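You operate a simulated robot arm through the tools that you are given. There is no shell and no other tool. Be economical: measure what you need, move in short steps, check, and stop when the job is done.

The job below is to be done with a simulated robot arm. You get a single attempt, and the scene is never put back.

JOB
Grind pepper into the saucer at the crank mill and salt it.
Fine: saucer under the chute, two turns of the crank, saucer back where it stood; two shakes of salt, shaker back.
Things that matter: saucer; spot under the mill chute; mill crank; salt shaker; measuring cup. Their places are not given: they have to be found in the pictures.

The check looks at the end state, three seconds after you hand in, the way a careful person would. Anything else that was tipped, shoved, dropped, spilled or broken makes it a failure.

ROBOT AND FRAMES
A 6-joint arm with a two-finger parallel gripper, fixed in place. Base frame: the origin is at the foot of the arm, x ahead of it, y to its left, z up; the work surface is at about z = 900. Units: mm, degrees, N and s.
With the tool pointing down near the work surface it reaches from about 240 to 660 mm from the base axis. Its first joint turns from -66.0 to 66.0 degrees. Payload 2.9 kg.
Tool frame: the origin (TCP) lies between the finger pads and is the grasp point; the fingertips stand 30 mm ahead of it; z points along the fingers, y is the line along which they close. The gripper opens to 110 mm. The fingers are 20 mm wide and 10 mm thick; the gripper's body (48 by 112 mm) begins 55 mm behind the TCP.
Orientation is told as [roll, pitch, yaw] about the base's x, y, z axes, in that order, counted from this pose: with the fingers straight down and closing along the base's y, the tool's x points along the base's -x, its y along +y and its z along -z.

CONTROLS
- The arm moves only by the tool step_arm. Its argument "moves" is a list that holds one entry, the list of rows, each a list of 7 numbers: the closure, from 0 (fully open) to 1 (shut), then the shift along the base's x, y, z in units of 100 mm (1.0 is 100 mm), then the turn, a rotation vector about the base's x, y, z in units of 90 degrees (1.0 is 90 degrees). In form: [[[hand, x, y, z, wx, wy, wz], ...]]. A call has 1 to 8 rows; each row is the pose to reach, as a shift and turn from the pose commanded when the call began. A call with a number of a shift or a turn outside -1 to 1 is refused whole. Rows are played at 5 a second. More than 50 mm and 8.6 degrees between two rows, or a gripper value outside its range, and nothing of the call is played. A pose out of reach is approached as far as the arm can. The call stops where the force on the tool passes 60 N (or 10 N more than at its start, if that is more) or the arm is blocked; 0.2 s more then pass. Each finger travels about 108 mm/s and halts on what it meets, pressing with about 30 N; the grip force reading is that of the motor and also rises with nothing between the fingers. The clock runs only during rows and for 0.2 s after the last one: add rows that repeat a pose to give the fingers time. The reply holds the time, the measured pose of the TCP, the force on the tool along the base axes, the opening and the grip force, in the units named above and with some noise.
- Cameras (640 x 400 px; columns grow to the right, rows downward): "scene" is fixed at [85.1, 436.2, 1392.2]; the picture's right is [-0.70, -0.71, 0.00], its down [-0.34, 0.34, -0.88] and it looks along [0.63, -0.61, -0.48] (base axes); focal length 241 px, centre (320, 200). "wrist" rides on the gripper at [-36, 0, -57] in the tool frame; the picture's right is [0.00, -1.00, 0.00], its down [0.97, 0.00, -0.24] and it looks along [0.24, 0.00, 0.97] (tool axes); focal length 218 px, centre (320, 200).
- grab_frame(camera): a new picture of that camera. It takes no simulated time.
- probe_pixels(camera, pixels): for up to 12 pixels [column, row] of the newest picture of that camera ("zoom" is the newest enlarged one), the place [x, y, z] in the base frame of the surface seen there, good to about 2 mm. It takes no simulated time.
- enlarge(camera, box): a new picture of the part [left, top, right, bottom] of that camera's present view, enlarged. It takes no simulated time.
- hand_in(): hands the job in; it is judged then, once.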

> _Brief_
Retype the data exactly as given.

> _Solution below_
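You operate a simulated robot arm through the tools that you are given. There is no shell and no other tool. Be economical: measure what you need, move in short steps, check, and stop when the job is done.

The job below is to be done with a simulated robot arm. You get a single attempt, and the scene is never put back.

JOB
Grind pepper into the saucer at the crank mill and salt it.
Fine: saucer under the chute, two turns of the crank, saucer back where it stood; two shakes of salt, shaker back.
Things that matter: saucer; spot under the mill chute; mill crank; salt shaker; measuring cup. Their places are not given: they have to be found in the pictures.

The check looks at the end state, three seconds after you hand in, the way a careful person would. Anything else that was tipped, shoved, dropped, spilled or broken makes it a failure.

ROBOT AND FRAMES
A 6-joint arm with a two-finger parallel gripper, fixed in place. Base frame: the origin is at the foot of the arm, x ahead of it, y to its left, z up; the work surface is at about z = 900. Units: mm, degrees, N and s.
With the tool pointing down near the work surface it reaches from about 240 to 660 mm from the base axis. Its first joint turns from -66.0 to 66.0 degrees. Payload 2.9 kg.
Tool frame: the origin (TCP) lies between the finger pads and is the grasp point; the fingertips stand 30 mm ahead of it; z points along the fingers, y is the line along which they close. The gripper opens to 110 mm. The fingers are 20 mm wide and 10 mm thick; the gripper's body (48 by 112 mm) begins 55 mm behind the TCP.
Orientation is told as [roll, pitch, yaw] about the base's x, y, z axes, in that order, counted from this pose: with the fingers straight down and closing along the base's y, the tool's x points along the base's -x, its y along +y and its z along -z.

CONTROLS
- The arm moves only by the tool step_arm. Its argument "moves" is a list that holds one entry, the list of rows, each a list of 7 numbers: the closure, from 0 (fully open) to 1 (shut), then the shift along the base's x, y, z in units of 100 mm (1.0 is 100 mm), then the turn, a rotation vector about the base's x, y, z in units of 90 degrees (1.0 is 90 degrees). In form: [[[hand, x, y, z, wx, wy, wz], ...]]. A call has 1 to 8 rows; each row is the pose to reach, as a shift and turn from the pose commanded when the call began. A call with a number of a shift or a turn outside -1 to 1 is refused whole. Rows are played at 5 a second. More than 50 mm and 8.6 degrees between two rows, or a gripper value outside its range, and nothing of the call is played. A pose out of reach is approached as far as the arm can. The call stops where the force on the tool passes 60 N (or 10 N more than at its start, if that is more) or the arm is blocked; 0.2 s more then pass. Each finger travels about 108 mm/s and halts on what it meets, pressing with about 30 N; the grip force reading is that of the motor and also rises with nothing between the fingers. The clock runs only during rows and for 0.2 s after the last one: add rows that repeat a pose to give the fingers time. The reply holds the time, the measured pose of the TCP, the force on the tool along the base axes, the opening and the grip force, in the units named above and with some noise.
- Cameras (640 x 400 px; columns grow to the right, rows downward): "scene" is fixed at [85.1, 436.2, 1392.2]; the picture's right is [-0.70, -0.71, 0.00], its down [-0.34, 0.34, -0.88] and it looks along [0.63, -0.61, -0.48] (base axes); focal length 241 px, centre (320, 200). "wrist" rides on the gripper at [-36, 0, -57] in the tool frame; the picture's right is [0.00, -1.00, 0.00], its down [0.97, 0.00, -0.24] and it looks along [0.24, 0.00, 0.97] (tool axes); focal length 218 px, centre (320, 200).
- grab_frame(camera): a new picture of that camera. It takes no simulated time.
- probe_pixels(camera, pixels): for up to 12 pixels [column, row] of the newest picture of that camera ("zoom" is the newest enlarged one), the place [x, y, z] in the base frame of the surface seen there, good to about 2 mm. It takes no simulated time.
- enlarge(camera, box): a new picture of the part [left, top, right, bottom] of that camera's present view, enlarged. It takes no simulated time.
- hand_in(): hands the job in; it is judged then, once.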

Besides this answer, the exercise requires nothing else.